The key observation is that factors come in pairs around $\sqrt{n}$. If $a \cdot b = n$, then at least one of $a, b$ is less than or equal to $\sqrt{n}$. This means we only need to iterate $a$ up to $\sqrt{n}$, and whenever $a$ divides $n$, we evaluate the corresponding pair $(a, n/a)$.
This reduces the search space from linear to square root size while still guaranteeing we examine every valid factor pair.
| Approach | Time Complexity | Space Complexity | Verdict |
|---|---|---|---|
| Brute Force | $O(n)$ | $O(1)$ | Too slow |
| Optimal (factor scan) | $O(\sqrt{n})$ | $O(1)$ | Accepted |
Algorithm Walkthrough
- Initialize a variable
bestwith a very large value to store the minimum perimeter found so far. This ensures any valid rectangle will improve it. - Iterate $a$ from $1$ to $\lfloor \sqrt{n} \rfloor$. We only search up to the square root because every factor pair must have at least one element in this range.
- For each $a$, check if $n \bmod a = 0$. If not, skip it since it cannot form a valid rectangle side.

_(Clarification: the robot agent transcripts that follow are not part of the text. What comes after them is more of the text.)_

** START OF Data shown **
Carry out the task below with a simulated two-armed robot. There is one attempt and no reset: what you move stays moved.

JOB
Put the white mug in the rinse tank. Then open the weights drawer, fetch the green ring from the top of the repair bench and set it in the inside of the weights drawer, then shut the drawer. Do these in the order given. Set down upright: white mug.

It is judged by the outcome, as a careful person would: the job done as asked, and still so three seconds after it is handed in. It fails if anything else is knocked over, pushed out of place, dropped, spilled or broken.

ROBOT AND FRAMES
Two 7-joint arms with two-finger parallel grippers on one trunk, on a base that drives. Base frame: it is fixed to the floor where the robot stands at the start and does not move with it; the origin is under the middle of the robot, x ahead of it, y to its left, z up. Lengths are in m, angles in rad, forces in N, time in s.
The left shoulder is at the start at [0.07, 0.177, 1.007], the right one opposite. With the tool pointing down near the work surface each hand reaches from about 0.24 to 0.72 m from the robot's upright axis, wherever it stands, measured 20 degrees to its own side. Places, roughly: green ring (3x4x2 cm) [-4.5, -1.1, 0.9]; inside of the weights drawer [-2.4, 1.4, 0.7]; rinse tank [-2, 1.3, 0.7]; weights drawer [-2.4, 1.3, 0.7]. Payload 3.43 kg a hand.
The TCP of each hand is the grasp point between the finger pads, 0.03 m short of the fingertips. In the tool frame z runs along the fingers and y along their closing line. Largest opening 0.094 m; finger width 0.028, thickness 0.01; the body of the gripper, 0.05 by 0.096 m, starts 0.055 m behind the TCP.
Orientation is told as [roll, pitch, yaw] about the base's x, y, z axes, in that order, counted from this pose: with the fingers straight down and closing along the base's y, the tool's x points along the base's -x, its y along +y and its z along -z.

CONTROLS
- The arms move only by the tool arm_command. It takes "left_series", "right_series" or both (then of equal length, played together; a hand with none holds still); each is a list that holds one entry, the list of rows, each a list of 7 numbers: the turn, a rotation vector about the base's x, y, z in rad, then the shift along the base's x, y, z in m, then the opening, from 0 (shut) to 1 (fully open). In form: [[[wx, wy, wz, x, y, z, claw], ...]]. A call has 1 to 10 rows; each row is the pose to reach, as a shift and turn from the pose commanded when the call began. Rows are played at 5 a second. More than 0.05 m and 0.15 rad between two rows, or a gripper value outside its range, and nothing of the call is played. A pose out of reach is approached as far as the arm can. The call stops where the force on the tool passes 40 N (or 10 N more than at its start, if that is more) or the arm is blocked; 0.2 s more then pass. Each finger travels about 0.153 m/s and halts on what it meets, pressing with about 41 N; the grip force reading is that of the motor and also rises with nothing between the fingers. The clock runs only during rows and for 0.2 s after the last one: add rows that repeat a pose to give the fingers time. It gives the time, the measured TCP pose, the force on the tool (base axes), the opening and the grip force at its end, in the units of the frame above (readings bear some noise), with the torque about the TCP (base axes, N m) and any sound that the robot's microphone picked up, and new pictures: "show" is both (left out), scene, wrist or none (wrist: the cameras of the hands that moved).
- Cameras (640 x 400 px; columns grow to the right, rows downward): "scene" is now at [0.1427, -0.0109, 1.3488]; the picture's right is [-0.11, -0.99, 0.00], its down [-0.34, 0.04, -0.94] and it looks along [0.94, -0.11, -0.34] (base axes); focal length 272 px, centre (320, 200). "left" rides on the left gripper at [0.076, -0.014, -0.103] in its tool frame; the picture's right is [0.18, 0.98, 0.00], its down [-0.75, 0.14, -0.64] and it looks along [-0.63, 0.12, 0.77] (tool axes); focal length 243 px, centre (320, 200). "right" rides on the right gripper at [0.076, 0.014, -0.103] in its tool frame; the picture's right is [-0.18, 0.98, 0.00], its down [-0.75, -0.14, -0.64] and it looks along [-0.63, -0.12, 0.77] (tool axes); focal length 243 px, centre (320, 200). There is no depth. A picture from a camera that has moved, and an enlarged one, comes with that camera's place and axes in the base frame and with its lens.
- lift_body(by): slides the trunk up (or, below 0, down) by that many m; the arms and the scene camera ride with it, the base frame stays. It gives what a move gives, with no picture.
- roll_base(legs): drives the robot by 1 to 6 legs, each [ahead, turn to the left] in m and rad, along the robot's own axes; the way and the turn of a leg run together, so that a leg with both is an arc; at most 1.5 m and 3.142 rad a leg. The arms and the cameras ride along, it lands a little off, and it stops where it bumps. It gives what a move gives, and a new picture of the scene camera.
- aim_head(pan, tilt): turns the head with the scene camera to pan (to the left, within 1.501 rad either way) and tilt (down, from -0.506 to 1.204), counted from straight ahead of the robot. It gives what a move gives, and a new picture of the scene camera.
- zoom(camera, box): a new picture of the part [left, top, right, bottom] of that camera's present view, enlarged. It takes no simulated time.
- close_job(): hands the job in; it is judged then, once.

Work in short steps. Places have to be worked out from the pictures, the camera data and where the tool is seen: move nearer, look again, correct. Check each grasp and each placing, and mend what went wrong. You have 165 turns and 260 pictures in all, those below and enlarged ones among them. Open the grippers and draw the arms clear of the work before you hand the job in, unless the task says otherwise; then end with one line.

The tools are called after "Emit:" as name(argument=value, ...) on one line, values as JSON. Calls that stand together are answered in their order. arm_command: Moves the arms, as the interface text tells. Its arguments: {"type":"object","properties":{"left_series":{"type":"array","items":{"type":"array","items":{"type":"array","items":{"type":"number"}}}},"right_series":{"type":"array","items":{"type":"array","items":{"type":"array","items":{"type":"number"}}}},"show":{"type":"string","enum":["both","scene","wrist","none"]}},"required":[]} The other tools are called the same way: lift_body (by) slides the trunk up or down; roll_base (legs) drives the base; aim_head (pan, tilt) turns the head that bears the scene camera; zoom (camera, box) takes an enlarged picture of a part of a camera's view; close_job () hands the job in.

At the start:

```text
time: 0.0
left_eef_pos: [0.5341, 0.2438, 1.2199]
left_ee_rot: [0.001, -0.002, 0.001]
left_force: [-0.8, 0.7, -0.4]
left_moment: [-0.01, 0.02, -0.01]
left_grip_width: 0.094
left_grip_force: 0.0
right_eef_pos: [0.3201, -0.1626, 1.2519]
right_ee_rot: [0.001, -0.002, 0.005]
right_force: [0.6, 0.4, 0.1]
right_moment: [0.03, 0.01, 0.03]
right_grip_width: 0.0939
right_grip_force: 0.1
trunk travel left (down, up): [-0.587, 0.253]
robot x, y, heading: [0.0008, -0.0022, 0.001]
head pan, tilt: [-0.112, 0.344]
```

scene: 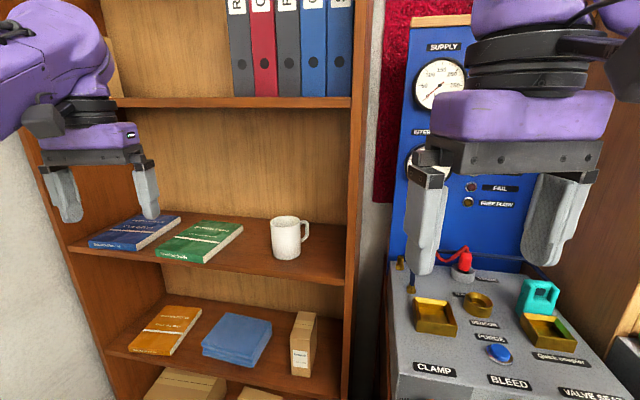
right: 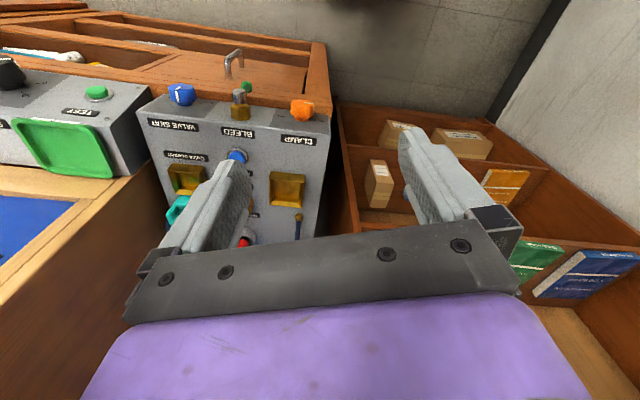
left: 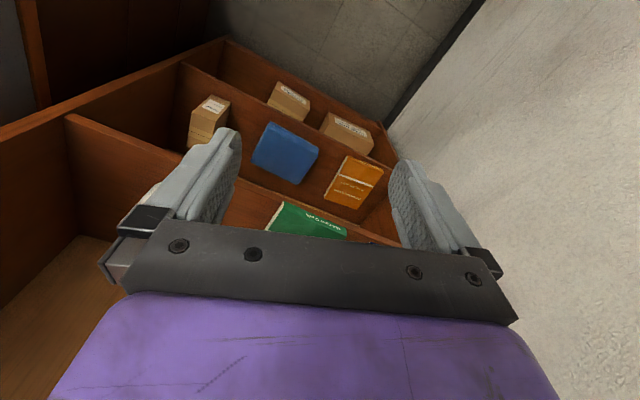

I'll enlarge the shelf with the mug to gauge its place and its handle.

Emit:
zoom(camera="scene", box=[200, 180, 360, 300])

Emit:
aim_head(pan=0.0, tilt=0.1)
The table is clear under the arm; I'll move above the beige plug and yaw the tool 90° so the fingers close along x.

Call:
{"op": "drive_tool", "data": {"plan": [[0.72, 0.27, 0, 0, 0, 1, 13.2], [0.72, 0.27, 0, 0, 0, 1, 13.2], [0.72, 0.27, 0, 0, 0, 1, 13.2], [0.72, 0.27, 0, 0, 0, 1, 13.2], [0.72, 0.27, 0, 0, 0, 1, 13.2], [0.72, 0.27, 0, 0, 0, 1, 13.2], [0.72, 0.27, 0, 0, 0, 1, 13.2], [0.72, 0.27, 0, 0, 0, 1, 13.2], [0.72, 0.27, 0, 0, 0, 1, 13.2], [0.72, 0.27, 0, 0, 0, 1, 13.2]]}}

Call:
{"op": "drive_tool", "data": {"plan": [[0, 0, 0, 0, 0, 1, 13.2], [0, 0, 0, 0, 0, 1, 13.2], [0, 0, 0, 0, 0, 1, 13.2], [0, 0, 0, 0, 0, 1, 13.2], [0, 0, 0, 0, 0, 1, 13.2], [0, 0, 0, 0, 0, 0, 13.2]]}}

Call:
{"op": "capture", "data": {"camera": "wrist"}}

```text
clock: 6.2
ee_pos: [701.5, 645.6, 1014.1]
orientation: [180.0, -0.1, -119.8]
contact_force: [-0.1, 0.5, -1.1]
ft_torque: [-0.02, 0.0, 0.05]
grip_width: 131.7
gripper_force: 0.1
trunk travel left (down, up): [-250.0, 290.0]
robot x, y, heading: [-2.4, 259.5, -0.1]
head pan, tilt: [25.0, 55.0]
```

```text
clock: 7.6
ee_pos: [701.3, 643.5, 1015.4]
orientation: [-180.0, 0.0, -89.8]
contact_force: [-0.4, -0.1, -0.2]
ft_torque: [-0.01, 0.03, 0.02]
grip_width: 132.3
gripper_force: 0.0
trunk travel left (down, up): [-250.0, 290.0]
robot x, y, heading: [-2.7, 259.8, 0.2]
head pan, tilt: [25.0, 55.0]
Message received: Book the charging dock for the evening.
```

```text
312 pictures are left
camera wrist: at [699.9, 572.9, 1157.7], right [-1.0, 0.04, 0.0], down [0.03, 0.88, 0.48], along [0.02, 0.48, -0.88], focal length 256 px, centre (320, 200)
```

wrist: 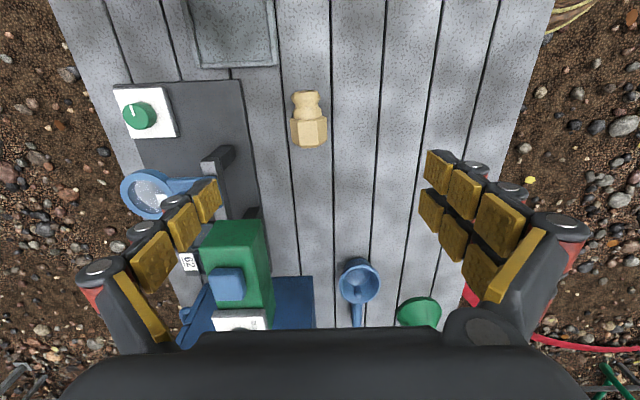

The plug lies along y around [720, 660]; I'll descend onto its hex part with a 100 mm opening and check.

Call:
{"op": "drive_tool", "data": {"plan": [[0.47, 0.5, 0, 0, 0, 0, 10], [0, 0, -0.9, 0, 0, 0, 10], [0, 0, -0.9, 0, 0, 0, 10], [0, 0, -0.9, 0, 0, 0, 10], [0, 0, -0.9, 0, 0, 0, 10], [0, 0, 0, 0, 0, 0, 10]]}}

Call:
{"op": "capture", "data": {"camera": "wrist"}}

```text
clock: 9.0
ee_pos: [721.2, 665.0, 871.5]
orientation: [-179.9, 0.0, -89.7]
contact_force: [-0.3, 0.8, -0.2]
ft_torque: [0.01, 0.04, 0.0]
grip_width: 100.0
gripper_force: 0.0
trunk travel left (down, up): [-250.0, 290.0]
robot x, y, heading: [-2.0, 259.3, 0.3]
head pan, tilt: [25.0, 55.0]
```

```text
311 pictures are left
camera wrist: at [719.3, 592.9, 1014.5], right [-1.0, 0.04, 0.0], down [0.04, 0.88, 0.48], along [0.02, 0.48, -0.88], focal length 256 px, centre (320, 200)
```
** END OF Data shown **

- If it divides evenly, compute $b = n / a$. This gives a valid rectangle $a \times b$.
- Compute perimeter $p = 2(a + b)$ and update
best = min(best, p). Each valid factor pair is a candidate shape. - After finishing the loop, output
best.
Why it works
Every valid rectangle corresponds to exactly one factor pair $(a, b)$ with $a \le \sqrt{n}$ or $b \le \sqrt{n}$. The loop guarantees we encounter all such pairs exactly once through the smaller factor. Since perimeter depends only on the sum $a + b$, checking all valid pairs ensures the minimum is found without missing any candidate.
Python Solution
import sys
input = sys.stdin.readline
n = int(input())
best = 10**18
i = 1
while i * i <= n:
if n % i == 0:
j = n // i
best = min(best, 2 * (i + j))
i += 1
print(best)
The solution maintains a running minimum over all valid factor pairs. The loop condition i * i <= n avoids floating-point square roots and guarantees integer-safe iteration. Each time we find a divisor, we immediately form the paired factor using integer division, ensuring no precision issues arise.
Worked Examples
Example 1: $n = 36$
| i | Divides? | j = 36/i | Perimeter $2(i+j)$ | Best |
|---|---|---|---|---|
| 1 | yes | 36 | 74 | 74 |
| 2 | yes | 18 | 40 | 40 |
| 3 | yes | 12 | 30 | 30 |
| 4 | yes | 9 | 26 | 26 |
| 5 | no | - | - | 26 |
| 6 | yes | 6 | 24 | 24 |
The trace shows the perimeter shrinking as the factor pair becomes more balanced, reaching the minimum at the square $6 \times 6$.
Example 2: $n = 13$
| i | Divides? | j = 13/i | Perimeter | Best |
|---|---|---|---|---|
| 1 | yes | 13 | 28 | 28 |
| 2 | no | - | - | 28 |
| 3 | no | - | - | 28 |
Only one valid factor pair exists, so the algorithm correctly falls back to the rectangle $1 \times 13$.
Complexity Analysis
| Measure | Complexity | Explanation |
|---|---|---|
| Time | $O(\sqrt{n})$ | We test each integer up to $\sqrt{n}$ once |
| Space | $O(1)$ | Only a few integer variables are stored |
The upper bound $n \le 10^5$ makes $\sqrt{n} \le 316$, so the loop runs a negligible number of iterations under the time limit.
Test Cases
import sys, io
def solve():
import sys
input = sys.stdin.readline
n = int(input())
best = 10**18
i = 1
while i * i <= n:
if n % i == 0:
j = n // i
best = min(best, 2 * (i + j))
i += 1
print(best)
def run(inp: str) -> str:
old_stdin = sys.stdin
sys.stdin = io.StringIO(inp)
from io import StringIO
out = StringIO()
old_stdout = sys.stdout
sys.stdout = out
solve()
sys.stdout = old_stdout
sys.stdin = old_stdin
return out.getvalue().strip()
# provided samples
assert run("36\n") == "24"
assert run("13\n") == "28"
# custom cases
assert run("1\n") == "4"
assert run("2\n") == "6"
assert run("49\n") == "28"
assert run("100000\n") == str(min(2*(i + 100000//i) for i in range(1, 100000+1) if 100000 % i == 0))
| Test input | Expected output | What it validates |
|---|---|---|
| 1 | 4 | smallest boundary case |
| 2 | 6 | smallest non-square prime-like behavior |
| 49 | 28 | perfect square case |
Edge Cases
For $n = 1$, the only valid rectangle is $1 \times 1$. The loop still executes once with $i = 1$, detects divisibility, and computes perimeter $2(1+1) = 4$, which matches the correct answer.
For a prime number like $n = 13$, no divisor exists except $1$, so the algorithm naturally falls back to $1 \times 13$, producing perimeter $28$. The absence of internal divisors does not require special handling.
For perfect squares like $n = 36$, multiple factor pairs are discovered, and the minimum occurs at the central pair $6 \times 6$. The iteration ensures this pair is explicitly evaluated, so the optimal structure is never missed.